The weather Wednesday was better than Tuesday for battling a fire. Temperatures were in the mid-70s with humidity in the 30s. Winds were from the northwest at 10 to 15 mph.

“That’s a better scenario than yesterday,” Sanow said. “If we hold it today, it’s a very good sign and it makes holding it tomorrow that much better. By the weekend, we’re looking at some rain and we’ll hopefully get a lot of rain.”

The size of the Green Valley Fire grew to an estimated 7,100 acres, according to the Minnesota Interagency Fire Center.

An aerial survey will be conducted to better determine the scope of the damage.

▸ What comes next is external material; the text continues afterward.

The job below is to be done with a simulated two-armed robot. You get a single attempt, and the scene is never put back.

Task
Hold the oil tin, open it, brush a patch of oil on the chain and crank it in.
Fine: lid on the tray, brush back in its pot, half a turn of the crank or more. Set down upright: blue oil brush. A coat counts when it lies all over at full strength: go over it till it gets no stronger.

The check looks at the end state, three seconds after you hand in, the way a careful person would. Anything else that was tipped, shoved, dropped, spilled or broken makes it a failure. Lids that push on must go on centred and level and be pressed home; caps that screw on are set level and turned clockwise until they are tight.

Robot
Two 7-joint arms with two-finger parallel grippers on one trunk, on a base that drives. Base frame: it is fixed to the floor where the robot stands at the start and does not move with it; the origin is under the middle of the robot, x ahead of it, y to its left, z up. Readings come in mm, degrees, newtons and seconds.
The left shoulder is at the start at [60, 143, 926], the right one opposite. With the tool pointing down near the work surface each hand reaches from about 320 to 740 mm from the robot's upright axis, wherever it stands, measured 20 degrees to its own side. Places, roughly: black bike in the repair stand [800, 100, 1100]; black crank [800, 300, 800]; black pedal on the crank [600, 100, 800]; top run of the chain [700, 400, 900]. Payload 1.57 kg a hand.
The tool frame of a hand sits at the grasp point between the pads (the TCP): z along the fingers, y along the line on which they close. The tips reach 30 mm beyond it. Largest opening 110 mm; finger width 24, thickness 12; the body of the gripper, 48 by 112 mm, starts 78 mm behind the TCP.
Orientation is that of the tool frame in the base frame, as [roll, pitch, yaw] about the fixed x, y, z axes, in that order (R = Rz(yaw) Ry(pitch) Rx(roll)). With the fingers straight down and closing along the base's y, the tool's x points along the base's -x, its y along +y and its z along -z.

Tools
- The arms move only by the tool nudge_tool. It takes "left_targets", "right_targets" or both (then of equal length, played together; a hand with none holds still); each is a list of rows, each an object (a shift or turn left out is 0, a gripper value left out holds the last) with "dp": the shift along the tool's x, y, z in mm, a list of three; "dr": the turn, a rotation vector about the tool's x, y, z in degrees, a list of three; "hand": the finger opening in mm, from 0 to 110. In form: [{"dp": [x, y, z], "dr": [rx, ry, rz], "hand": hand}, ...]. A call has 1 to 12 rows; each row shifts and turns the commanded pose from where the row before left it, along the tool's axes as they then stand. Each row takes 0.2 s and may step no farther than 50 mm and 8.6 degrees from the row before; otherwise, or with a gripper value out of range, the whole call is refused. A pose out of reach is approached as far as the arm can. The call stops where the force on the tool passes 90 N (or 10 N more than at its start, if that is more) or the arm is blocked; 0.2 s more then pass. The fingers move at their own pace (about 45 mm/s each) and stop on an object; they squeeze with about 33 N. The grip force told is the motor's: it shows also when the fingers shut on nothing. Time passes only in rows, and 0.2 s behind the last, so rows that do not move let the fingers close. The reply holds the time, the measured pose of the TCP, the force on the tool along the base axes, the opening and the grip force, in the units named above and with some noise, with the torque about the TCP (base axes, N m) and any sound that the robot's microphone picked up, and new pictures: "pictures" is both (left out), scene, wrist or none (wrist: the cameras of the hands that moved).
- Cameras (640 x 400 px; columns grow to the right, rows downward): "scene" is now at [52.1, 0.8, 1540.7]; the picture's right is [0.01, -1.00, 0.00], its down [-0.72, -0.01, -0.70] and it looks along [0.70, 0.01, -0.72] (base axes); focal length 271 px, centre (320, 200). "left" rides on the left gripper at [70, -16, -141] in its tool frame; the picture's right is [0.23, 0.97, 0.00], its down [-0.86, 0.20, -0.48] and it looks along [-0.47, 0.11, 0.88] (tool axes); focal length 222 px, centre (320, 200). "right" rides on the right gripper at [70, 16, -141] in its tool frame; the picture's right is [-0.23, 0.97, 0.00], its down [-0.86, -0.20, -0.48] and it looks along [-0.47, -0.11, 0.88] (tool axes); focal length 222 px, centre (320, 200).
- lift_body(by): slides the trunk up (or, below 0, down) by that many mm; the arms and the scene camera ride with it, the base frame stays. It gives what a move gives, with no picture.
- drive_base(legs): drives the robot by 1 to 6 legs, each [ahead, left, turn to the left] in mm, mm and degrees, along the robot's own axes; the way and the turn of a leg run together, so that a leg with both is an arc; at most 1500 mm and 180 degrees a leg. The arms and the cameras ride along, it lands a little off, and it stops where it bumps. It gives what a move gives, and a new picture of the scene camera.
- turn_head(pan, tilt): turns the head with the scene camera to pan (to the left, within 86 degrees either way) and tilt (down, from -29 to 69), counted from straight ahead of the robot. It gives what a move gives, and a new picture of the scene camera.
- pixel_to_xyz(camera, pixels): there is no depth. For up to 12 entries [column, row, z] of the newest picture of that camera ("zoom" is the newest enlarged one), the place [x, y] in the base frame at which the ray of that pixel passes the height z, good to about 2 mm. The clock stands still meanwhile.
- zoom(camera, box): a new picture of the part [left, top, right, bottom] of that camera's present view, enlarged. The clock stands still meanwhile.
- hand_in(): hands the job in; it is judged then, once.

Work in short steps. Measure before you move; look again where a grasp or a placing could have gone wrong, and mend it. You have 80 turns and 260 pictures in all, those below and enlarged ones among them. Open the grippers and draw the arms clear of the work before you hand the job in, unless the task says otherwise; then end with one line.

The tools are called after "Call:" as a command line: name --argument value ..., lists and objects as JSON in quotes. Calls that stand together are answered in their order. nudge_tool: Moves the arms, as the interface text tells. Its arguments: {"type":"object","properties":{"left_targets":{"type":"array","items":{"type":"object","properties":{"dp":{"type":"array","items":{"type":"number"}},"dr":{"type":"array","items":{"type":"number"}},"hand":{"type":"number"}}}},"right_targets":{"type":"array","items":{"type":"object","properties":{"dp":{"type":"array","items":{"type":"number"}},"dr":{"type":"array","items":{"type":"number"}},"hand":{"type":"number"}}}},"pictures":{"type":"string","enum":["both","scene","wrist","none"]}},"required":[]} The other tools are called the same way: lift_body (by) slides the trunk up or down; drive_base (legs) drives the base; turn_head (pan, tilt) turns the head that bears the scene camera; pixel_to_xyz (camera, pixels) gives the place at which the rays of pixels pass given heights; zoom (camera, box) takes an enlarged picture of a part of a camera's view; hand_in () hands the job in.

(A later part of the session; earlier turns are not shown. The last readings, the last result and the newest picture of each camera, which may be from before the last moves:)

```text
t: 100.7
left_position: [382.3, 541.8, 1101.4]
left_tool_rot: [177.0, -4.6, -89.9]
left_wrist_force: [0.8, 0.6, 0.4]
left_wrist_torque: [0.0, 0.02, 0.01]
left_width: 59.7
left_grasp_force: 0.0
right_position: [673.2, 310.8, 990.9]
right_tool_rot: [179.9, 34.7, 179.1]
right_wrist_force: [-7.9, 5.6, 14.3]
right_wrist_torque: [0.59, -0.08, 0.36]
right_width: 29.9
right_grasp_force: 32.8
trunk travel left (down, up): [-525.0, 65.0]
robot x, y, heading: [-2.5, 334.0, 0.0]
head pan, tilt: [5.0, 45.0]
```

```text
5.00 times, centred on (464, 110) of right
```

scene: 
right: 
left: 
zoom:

Brian Halbasch, Hubbard County deputy sheriff and emergency manager, said about 45 fire departments arrived to fight fires.

Firefighters made progress fighting a fire farther north and in a more sparsely populated area near Red Lake. The incident command team there was moved to the Green Valley Fire near Menahga on Tuesday night, according to a release from the Minnesota Incident Command System.

Halbasch said the Green Valley Fire likely started at the intersection ­of Hubbard, Wadena and Becker counties, the wind pushing the fire east. After nightfall Tuesday, the wind shifted to the south, he said.

Hubbard County’s damage was as heavy as officials feared it would be, he said. Fifteen structures ­-- including houses, garages, workshops and gazebos -- were severely damaged or destroyed, he said.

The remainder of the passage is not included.